Transcripts of simulated robot work:
»»

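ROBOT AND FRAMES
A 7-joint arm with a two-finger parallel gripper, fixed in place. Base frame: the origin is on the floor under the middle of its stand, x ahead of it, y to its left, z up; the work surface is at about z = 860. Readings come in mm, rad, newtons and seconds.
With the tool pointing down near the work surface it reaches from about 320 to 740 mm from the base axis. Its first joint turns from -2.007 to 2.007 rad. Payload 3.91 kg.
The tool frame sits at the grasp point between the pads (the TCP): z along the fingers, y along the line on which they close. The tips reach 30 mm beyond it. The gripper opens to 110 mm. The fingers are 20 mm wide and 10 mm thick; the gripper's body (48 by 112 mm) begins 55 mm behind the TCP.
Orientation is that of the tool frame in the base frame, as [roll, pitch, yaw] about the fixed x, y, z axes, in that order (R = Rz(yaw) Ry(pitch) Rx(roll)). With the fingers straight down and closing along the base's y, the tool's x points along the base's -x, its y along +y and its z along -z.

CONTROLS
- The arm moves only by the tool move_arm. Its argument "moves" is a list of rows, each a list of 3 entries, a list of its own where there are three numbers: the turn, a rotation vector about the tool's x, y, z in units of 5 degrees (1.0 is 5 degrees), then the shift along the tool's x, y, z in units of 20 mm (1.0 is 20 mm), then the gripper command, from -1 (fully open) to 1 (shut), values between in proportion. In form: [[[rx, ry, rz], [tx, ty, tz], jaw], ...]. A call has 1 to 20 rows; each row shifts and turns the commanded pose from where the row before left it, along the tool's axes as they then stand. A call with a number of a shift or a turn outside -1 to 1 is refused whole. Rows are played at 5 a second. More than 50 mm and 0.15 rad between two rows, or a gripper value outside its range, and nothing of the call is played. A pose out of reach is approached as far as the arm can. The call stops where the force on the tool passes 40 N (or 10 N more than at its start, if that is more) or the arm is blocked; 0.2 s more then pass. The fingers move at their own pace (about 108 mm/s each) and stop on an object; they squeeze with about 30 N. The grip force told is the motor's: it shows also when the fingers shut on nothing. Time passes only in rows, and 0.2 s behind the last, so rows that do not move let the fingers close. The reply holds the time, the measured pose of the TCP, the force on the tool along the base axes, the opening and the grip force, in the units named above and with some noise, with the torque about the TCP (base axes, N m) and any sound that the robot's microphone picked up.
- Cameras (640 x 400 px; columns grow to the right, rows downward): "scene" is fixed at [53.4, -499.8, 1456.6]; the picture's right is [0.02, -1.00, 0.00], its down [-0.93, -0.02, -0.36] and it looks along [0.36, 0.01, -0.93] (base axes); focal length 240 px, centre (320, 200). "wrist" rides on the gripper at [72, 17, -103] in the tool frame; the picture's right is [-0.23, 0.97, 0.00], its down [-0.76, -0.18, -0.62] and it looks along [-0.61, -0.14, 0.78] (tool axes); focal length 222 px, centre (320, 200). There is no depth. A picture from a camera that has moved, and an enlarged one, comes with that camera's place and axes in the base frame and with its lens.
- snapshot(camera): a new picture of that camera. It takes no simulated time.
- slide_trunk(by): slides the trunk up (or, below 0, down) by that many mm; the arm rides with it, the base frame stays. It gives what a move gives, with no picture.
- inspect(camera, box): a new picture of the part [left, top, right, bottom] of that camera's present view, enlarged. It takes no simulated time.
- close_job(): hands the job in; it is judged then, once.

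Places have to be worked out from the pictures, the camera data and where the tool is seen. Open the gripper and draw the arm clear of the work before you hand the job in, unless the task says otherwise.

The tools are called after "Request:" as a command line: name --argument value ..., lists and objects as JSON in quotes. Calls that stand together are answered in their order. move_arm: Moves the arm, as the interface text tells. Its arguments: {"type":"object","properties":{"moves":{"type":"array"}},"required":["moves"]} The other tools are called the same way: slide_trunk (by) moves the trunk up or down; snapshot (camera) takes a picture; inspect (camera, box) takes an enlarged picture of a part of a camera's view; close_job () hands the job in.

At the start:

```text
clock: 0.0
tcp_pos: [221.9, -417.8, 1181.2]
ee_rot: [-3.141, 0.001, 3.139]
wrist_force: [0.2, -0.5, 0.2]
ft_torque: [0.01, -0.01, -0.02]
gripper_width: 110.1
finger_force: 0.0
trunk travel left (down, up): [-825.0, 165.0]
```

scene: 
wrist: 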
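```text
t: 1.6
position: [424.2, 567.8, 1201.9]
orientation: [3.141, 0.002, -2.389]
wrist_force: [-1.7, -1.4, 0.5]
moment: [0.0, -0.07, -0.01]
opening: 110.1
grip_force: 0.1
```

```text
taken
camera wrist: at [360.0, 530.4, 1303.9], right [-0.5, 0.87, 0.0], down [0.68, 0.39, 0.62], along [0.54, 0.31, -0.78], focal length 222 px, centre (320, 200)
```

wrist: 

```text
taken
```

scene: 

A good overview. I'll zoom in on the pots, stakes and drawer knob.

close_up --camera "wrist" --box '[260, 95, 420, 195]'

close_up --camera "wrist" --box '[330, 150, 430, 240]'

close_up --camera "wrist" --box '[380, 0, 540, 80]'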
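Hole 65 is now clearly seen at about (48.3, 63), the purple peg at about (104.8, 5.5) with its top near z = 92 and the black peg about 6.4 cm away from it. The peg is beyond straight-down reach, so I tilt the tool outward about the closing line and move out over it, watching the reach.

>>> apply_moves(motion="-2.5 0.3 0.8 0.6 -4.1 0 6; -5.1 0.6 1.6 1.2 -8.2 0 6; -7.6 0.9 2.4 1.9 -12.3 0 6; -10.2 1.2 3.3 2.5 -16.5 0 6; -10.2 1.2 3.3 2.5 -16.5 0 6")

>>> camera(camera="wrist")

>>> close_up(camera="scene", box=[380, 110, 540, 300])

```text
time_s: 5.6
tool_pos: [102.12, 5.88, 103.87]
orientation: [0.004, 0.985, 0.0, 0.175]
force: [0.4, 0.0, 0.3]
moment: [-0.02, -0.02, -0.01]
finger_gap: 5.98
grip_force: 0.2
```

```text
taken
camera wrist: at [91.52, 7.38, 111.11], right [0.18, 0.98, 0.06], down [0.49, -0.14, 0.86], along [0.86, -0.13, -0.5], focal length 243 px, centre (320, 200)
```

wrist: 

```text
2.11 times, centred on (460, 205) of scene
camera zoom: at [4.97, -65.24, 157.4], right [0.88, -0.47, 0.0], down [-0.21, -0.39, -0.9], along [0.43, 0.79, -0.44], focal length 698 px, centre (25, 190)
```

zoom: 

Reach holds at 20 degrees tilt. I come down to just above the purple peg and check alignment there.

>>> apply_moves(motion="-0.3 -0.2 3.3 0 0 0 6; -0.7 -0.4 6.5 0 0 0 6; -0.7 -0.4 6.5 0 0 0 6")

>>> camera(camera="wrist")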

««

§ Objective
All the data must be duplicated exactly, with nothing added or removed.

§ Reply
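ROBOT AND FRAMES
A 7-joint arm with a two-finger parallel gripper, fixed in place. Base frame: the origin is on the floor under the middle of its stand, x ahead of it, y to its left, z up; the work surface is at about z = 860. Readings come in mm, rad, newtons and seconds.
With the tool pointing down near the work surface it reaches from about 320 to 740 mm from the base axis. Its first joint turns from -2.007 to 2.007 rad. Payload 3.91 kg.
The tool frame sits at the grasp point between the pads (the TCP): z along the fingers, y along the line on which they close. The tips reach 30 mm beyond it. The gripper opens to 110 mm. The fingers are 20 mm wide and 10 mm thick; the gripper's body (48 by 112 mm) begins 55 mm behind the TCP.
Orientation is that of the tool frame in the base frame, as [roll, pitch, yaw] about the fixed x, y, z axes, in that order (R = Rz(yaw) Ry(pitch) Rx(roll)). With the fingers straight down and closing along the base's y, the tool's x points along the base's -x, its y along +y and its z along -z.

CONTROLS
- The arm moves only by the tool move_arm. Its argument "moves" is a list of rows, each a list of 3 entries, a list of its own where there are three numbers: the turn, a rotation vector about the tool's x, y, z in units of 5 degrees (1.0 is 5 degrees), then the shift along the tool's x, y, z in units of 20 mm (1.0 is 20 mm), then the gripper command, from -1 (fully open) to 1 (shut), values between in proportion. In form: [[[rx, ry, rz], [tx, ty, tz], jaw], ...]. A call has 1 to 20 rows; each row shifts and turns the commanded pose from where the row before left it, along the tool's axes as they then stand. A call with a number of a shift or a turn outside -1 to 1 is refused whole. Rows are played at 5 a second. More than 50 mm and 0.15 rad between two rows, or a gripper value outside its range, and nothing of the call is played. A pose out of reach is approached as far as the arm can. The call stops where the force on the tool passes 40 N (or 10 N more than at its start, if that is more) or the arm is blocked; 0.2 s more then pass. The fingers move at their own pace (about 108 mm/s each) and stop on an object; they squeeze with about 30 N. The grip force told is the motor's: it shows also when the fingers shut on nothing. Time passes only in rows, and 0.2 s behind the last, so rows that do not move let the fingers close. The reply holds the time, the measured pose of the TCP, the force on the tool along the base axes, the opening and the grip force, in the units named above and with some noise, with the torque about the TCP (base axes, N m) and any sound that the robot's microphone picked up.
- Cameras (640 x 400 px; columns grow to the right, rows downward): "scene" is fixed at [53.4, -499.8, 1456.6]; the picture's right is [0.02, -1.00, 0.00], its down [-0.93, -0.02, -0.36] and it looks along [0.36, 0.01, -0.93] (base axes); focal length 240 px, centre (320, 200). "wrist" rides on the gripper at [72, 17, -103] in the tool frame; the picture's right is [-0.23, 0.97, 0.00], its down [-0.76, -0.18, -0.62] and it looks along [-0.61, -0.14, 0.78] (tool axes); focal length 222 px, centre (320, 200). There is no depth. A picture from a camera that has moved, and an enlarged one, comes with that camera's place and axes in the base frame and with its lens.
- snapshot(camera): a new picture of that camera. It takes no simulated time.
- slide_trunk(by): slides the trunk up (or, below 0, down) by that many mm; the arm rides with it, the base frame stays. It gives what a move gives, with no picture.
- inspect(camera, box): a new picture of the part [left, top, right, bottom] of that camera's present view, enlarged. It takes no simulated time.
- close_job(): hands the job in; it is judged then, once.

Places have to be worked out from the pictures, the camera data and where the tool is seen. Open the gripper and draw the arm clear of the work before you hand the job in, unless the task says otherwise.

The tools are called after "Request:" as a command line: name --argument value ..., lists and objects as JSON in quotes. Calls that stand together are answered in their order. move_arm: Moves the arm, as the interface text tells. Its arguments: {"type":"object","properties":{"moves":{"type":"array"}},"required":["moves"]} The other tools are called the same way: slide_trunk (by) moves the trunk up or down; snapshot (camera) takes a picture; inspect (camera, box) takes an enlarged picture of a part of a camera's view; close_job () hands the job in.

At the start:

```text
clock: 0.0
tcp_pos: [221.9, -417.8, 1181.2]
ee_rot: [-3.141, 0.001, 3.139]
wrist_force: [0.2, -0.5, 0.2]
ft_torque: [0.01, -0.01, -0.02]
gripper_width: 110.1
finger_force: 0.0
trunk travel left (down, up): [-825.0, 165.0]
```

scene: 
wrist: 
```text
t: 1.6
position: [424.2, 567.8, 1201.9]
orientation: [3.141, 0.002, -2.389]
wrist_force: [-1.7, -1.4, 0.5]
moment: [0.0, -0.07, -0.01]
opening: 110.1
grip_force: 0.1
```

```text
taken
camera wrist: at [360.0, 530.4, 1303.9], right [-0.5, 0.87, 0.0], down [0.68, 0.39, 0.62], along [0.54, 0.31, -0.78], focal length 222 px, centre (320, 200)
```

wrist: 

```text
taken
```

scene: 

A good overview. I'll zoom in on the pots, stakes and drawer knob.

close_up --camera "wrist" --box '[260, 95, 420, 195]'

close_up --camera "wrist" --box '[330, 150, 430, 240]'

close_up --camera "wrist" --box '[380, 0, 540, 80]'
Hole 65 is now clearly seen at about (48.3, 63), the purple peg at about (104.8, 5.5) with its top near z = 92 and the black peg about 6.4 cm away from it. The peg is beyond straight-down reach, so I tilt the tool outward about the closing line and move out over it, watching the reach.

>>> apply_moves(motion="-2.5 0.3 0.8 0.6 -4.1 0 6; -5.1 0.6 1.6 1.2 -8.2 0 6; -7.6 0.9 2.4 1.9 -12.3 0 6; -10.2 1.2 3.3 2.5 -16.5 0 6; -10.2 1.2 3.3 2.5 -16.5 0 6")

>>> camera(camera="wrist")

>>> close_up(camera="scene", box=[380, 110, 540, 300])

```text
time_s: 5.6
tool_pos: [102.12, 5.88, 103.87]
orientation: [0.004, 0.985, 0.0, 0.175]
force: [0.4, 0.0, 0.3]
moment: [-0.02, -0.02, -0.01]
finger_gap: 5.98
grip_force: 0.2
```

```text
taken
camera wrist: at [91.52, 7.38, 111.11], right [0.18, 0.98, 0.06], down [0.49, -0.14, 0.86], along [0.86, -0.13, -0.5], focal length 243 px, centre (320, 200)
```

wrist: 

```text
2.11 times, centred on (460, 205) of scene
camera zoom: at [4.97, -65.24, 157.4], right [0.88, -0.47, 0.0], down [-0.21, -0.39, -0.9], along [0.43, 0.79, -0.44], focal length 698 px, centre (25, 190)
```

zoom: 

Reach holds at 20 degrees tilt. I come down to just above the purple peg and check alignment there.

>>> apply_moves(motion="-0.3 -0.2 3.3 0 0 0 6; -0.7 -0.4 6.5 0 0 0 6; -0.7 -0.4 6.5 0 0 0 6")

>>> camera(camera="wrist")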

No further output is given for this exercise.